Nico ist sehr gut, er und Lewis stacheln sich im besten Sinne an und bilden gemeinsam ein hohes Niveau.

Hand aufs Herz: Nach fast 23 Dienstjahren einen solchen Job an den Nagel zu hängen – wie viel Wehmut oder Bitterkeit ist damit verbunden?

Bitterkeit ist mir fremd. Ich schätze mich glücklich, so lange aktiv und verantwortlich gewesen zu sein. Zuletzt haben wir am Aufbau unseres Formel-1-Teams gearbeitet. Jetzt freut es mich sehr, dass die Früchte dieser Arbeit geerntet werden und die heute Verantwortlichen Toto Wolff, Ross Brawn und Niki Lauda machen ihre Arbeit gut.

Im letzten Spätsommer wurde klar: Es sollte ein Neu-Anfang gemacht werden, mit Niki Lauda als Vorsitzender des Aufsichts-Rats, mit Lewis Hamilton anstelle von Michael Schumacher, mit einem anderen Renndirektor. Was antwortest du Fahrerlager-Insidern, die dich in einer Art Opferrolle sehen – als Verantwortlicher von drei Jahren, die unter den Erwartungen geblieben sind.

Alles hat sich so entwickelt, wie es richtig ist. Keiner muss sich sorgen, dass ich ein Opfer bin, wie du fragtest.

Hat dich der neue Mercedes-Rennchef Toto Wolff je um deine Meinung gebeten?

Toto und ich kennen uns lange und haben in der DTM zusammengearbeiet und uns auch in Formel-1-Themen besprochen. Wir respektieren uns und kommen gut miteinander klar – aber ich habe heute bekanntlich keine Rolle im Team und bei Mercedes.

Wenn du zurückblickst – welches sind für dich die schönsten Momente?

Oh, da gibt es glücklicherweise viele. Vor allem bin ich sehr froh, dass schlimme Unfälle bei uns letztlich glimpflich ausgegangen sind. Ich erinnere da an Mika Häkkinen in Australien, an Karl Wendlinger in Monaco, an die Überschläge der Sportwagen in Le Mans. Ich weiss nicht, wie ich es verkraftet hätte, wenn einer unserer Fahrer schwer verletzt oder gar getötet worden wäre. Wir haben um die 80 Grands Prix und die WM-Titel mit Mika Häkkinen und Lewis Hamilton bei McLaren-Mercedes und mit Jenson Button bei BrawnGP gewonnen. Die Silberpfeile sind jetzt auch mit dem eigenen Team vorne dabei.
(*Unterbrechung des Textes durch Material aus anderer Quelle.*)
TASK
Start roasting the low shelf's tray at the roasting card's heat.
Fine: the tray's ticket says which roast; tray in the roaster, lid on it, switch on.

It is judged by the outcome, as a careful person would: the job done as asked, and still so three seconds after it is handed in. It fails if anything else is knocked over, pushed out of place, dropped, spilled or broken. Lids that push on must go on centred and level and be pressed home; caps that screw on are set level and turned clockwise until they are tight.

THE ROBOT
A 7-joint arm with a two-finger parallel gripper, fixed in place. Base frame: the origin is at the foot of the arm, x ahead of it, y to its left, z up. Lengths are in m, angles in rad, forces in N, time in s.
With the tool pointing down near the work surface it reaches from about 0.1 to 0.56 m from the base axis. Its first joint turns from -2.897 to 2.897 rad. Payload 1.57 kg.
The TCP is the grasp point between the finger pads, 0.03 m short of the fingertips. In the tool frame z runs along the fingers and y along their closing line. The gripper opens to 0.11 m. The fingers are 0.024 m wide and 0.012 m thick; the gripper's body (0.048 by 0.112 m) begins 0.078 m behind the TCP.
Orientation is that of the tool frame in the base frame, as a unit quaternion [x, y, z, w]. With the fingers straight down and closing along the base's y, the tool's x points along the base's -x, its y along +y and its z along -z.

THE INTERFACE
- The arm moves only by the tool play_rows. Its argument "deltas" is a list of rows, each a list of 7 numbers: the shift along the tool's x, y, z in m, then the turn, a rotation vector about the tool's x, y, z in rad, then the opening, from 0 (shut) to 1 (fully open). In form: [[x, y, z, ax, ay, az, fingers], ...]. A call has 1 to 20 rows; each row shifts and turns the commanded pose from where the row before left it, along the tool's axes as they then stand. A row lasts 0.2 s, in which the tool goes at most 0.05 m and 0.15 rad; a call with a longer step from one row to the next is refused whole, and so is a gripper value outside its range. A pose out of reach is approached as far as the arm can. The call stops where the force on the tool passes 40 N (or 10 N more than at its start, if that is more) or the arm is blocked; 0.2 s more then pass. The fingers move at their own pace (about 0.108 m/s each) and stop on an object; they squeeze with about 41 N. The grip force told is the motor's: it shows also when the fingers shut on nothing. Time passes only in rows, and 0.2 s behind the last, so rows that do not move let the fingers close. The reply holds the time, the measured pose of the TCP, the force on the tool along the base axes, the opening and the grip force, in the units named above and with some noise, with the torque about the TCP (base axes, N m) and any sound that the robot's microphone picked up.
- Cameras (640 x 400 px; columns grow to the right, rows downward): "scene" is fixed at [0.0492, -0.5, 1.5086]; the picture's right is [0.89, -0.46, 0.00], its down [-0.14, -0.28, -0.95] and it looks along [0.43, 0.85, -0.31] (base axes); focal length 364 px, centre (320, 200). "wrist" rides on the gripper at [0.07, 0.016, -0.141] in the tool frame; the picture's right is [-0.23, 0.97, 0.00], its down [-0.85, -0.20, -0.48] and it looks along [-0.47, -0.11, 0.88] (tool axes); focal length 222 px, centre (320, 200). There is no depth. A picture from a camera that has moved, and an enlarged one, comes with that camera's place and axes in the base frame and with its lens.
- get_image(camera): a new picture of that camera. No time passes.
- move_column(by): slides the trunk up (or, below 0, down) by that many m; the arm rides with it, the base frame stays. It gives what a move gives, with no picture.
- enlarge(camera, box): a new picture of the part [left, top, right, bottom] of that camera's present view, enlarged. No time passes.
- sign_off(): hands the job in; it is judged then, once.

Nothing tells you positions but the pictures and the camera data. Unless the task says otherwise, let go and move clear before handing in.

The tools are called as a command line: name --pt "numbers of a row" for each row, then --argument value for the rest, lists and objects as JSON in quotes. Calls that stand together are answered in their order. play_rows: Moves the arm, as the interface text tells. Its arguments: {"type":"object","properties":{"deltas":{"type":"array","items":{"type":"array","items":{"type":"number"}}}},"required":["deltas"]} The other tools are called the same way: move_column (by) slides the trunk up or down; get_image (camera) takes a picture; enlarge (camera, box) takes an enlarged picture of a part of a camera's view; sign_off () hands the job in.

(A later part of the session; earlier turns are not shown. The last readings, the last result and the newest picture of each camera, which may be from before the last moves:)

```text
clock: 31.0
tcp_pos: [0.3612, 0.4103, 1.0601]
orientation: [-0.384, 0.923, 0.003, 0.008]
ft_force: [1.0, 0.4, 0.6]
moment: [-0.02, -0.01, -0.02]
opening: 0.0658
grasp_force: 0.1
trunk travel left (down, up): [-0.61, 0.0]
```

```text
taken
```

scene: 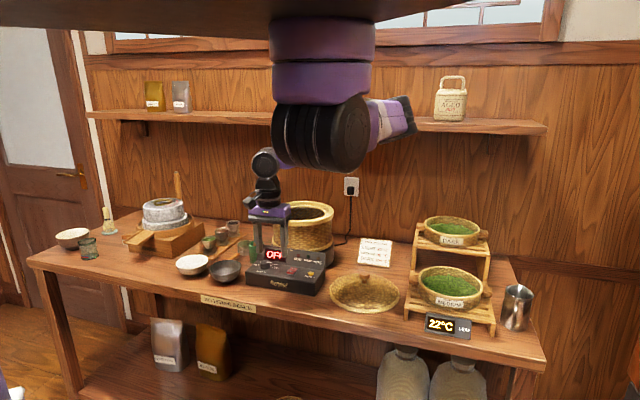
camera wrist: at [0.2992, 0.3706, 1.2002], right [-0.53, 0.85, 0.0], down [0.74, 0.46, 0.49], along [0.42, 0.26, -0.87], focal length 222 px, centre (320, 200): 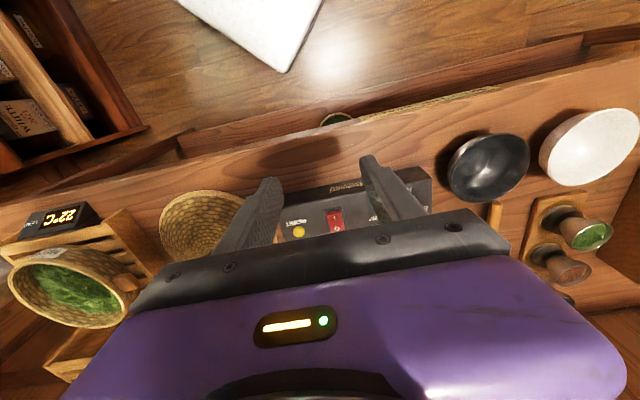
Es gibt viele schöne Erinnerungen.

Gibt es auch etwas, das du gerne aus der Erinnerung streichen würdest?

Ich bin glücklich und zufrieden. Ich habe mich während meiner Arbeit nicht auf Unschönes konzentriert, selbst wenn es mich natürlich geschmerzt hat, dass wir 2012 nicht erfolgreicher gewesen sind. Wenn du es im Qualifying manchmal nicht unter die schnellsten Zehn schaffst, dann ist das sehr unbefriedigend. Allerdings bietet sich bei Problemen immer die Chance, daraus etwas zu lernen. Stärke zeigt sich erst in schwierigen Momenten. Wenn du die nicht überstehst und stärker daraus hervorgehst, dann hast du in diesem Sport auch nichts zu suchen.